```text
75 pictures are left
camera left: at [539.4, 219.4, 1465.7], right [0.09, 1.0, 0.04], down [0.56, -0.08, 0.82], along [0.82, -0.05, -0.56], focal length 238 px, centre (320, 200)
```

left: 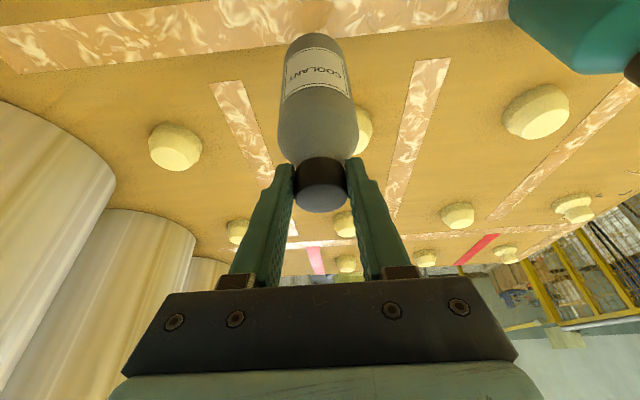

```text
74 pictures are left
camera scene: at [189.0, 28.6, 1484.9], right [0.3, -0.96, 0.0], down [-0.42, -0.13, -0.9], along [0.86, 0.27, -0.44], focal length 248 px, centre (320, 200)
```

------------------------------------------------

*Written task*: Copy the data word for word. Pictures do not go in the copy. Put each line that is not blank into a JSON list as a string.

*Finished answer*:
[
  "```text",
  "75 pictures are left",
  "camera left: at [539.4, 219.4, 1465.7], right [0.09, 1.0, 0.04], down [0.56, -0.08, 0.82], along [0.82, -0.05, -0.56], focal length 238 px, centre (320, 200)",
  "```",
  "left: ",
  "```text",
  "74 pictures are left",
  "camera scene: at [189.0, 28.6, 1484.9], right [0.3, -0.96, 0.0], down [-0.42, -0.13, -0.9], along [0.86, 0.27, -0.44], focal length 248 px, centre (320, 200)",
  "```"
]